The IMA uses the Nickel-Strunz classification system, heavily based on Dana’s original classification scheme, which divides all minerals into specific classes based on their elemental composition, crystalline structure, and bonding type. Bonding types are of particular interest in mineralogy because the nature of a mineral’s chemical bonds dictates many of its physical properties. Covalent bonds are the strongest type of chemical bond.
Minerals with predominately covalent bonds are the hardest and most refractory minerals. Diamond, which is composed of linked carbon tetrahedra, is the prime example of a covalently bonded mineral. It is the hardest substance known and has a melting point of over 4000 degrees Celsius.
For a comparison, most rocks begin to melt somewhere between 700 and 1300 degrees Celsius. Ionic bonds are the second strongest type of chemical bond. Minerals with predominately ionic bonds tend to be easier to break, and they often fracture smoothly along planar surfaces.
Geologists call this quality “cleavage”, and a mineral is said to have “good cleavage” if it breaks along a single plane of atoms. Minerals with ionic bonds also tend to be highly symmetrical, have lower melting points, and are highly soluble in water. Table salt, or sodium chloride, and calcium sulfate are two examples of minerals dominated by ionic bonds.
In the world of geology, sodium chloride is called halite and calcium sulfate is anhydrite. Halite exhibits a type of cleavage called cubic cleavage, where the mineral breaks along three orthogonal planes, creating little symmetrical cubes when smashed with a hammer. Calcite, or calcium carbonate exhibits rhombohedral cleavage, where the mineral breaks along planes at 60- and 120-degree angles, creating miniature rhombohedrons when fractured.
Characterization of cleavage is an excellent way to identify minerals in hand samples, especially in the field. Most of Earth’s ionically bonded minerals are evaporite minerals, meaning they precipitate from an evaporating body of water, such as a lake or sea. Metallic bonds are the weakest type of chemical bond, making their minerals soft and weak.
Due to the unique chemical properties of metallic bonds, valence electrons can flow freely throughout the entire lattice, which gives rise to the high conductivity of electricity and heat exhibited by metallic minerals.
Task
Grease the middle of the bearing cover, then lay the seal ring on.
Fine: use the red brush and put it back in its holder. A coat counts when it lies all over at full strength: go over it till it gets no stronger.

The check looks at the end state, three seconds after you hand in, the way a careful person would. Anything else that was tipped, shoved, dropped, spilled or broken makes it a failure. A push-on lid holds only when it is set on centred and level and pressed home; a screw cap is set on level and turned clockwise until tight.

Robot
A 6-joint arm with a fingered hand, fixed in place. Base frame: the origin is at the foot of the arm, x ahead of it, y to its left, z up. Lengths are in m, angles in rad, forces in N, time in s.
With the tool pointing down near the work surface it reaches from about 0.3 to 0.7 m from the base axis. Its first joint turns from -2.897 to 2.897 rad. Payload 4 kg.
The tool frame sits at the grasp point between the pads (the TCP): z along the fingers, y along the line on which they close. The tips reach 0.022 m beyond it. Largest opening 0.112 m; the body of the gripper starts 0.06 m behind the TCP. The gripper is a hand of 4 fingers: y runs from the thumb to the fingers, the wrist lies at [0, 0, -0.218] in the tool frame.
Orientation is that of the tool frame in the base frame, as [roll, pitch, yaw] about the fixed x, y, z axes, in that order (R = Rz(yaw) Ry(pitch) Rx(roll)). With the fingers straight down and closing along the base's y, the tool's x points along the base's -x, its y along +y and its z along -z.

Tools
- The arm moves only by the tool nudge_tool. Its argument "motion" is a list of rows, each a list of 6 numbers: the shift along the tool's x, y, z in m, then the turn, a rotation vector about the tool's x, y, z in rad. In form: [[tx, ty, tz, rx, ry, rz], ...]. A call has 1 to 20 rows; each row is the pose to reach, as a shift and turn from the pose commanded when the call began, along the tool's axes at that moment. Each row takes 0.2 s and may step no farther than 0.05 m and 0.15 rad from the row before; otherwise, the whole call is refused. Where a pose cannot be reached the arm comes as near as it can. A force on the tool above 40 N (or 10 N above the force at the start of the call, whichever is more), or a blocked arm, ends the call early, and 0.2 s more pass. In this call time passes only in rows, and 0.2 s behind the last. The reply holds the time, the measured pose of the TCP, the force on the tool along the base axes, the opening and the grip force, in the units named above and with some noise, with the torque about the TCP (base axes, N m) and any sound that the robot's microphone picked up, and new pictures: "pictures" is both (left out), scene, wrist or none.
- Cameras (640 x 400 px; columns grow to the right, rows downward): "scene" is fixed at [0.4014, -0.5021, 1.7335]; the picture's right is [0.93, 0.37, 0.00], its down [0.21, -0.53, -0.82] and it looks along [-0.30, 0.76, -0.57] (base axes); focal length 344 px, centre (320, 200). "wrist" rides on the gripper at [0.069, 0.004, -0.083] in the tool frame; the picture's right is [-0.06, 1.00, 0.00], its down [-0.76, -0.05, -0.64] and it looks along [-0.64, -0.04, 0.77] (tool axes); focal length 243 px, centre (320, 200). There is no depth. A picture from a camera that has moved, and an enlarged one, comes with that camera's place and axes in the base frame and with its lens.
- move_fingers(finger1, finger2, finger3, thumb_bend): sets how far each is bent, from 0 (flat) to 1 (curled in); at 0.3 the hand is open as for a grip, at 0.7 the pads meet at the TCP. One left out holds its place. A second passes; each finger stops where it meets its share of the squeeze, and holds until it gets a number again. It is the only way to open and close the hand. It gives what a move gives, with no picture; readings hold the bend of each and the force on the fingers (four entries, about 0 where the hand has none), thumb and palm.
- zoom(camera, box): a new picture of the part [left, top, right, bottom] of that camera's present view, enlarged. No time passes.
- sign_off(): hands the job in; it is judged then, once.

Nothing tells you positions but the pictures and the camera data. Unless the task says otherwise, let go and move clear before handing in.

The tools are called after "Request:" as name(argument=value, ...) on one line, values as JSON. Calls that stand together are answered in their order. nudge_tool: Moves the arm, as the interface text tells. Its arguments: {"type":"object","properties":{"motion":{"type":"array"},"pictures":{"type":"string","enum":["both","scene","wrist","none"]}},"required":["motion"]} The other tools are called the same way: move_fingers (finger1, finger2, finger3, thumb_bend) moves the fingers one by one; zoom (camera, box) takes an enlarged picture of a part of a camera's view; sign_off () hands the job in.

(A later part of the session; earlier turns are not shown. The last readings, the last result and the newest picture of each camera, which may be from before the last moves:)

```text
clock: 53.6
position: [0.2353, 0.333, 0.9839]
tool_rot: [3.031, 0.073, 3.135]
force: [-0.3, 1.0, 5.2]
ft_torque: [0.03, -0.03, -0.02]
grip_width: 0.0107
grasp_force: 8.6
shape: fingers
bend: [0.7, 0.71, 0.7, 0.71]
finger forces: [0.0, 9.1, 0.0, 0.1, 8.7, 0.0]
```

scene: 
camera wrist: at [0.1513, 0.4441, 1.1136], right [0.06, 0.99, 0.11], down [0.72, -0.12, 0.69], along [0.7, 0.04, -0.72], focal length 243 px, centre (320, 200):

Metallic minerals can be made of a single element, like iron or platinum, or can be composed of an alloy, or mixture of metals. All metals have a crystalline structure, with most being cubic.
Metals are shiny, opaque, and very insoluble in water. Now that we have discussed the three main bonding types, it is important to note that chemical bonds occur along a spectrum, with metallic, covalent, and ionic being endmembers, or distinctive types of bonding. For example, there is a complete spectrum of bonding ranging from pure metallic to pure covalent, as well as from pure covalent to pure ionic.
It is not possible to have a bond that is mixed ionic and metallic in nature, as they are not compatible. Ionic bonds involve the creation of cations and anions by an exchange of electrons between atoms of contrasting electronegativity, whereas the bonding between metals involves free roaming valence electrons travelling between atoms of near identical electronegativity; they are essentially mutually exclusive. Most of Earth’s minerals are composed of metals bonded to silicate anions and the nature of these bonds is mixed ionic-covalent.
So, we now understand what a mineral is, and know some details regarding their basic properties, such as crystallinity, and the types of chemical bonding that are present in their lattice structure. In the next tutorial we will continue to discuss how bonding and crystal structure affects the physical properties of minerals.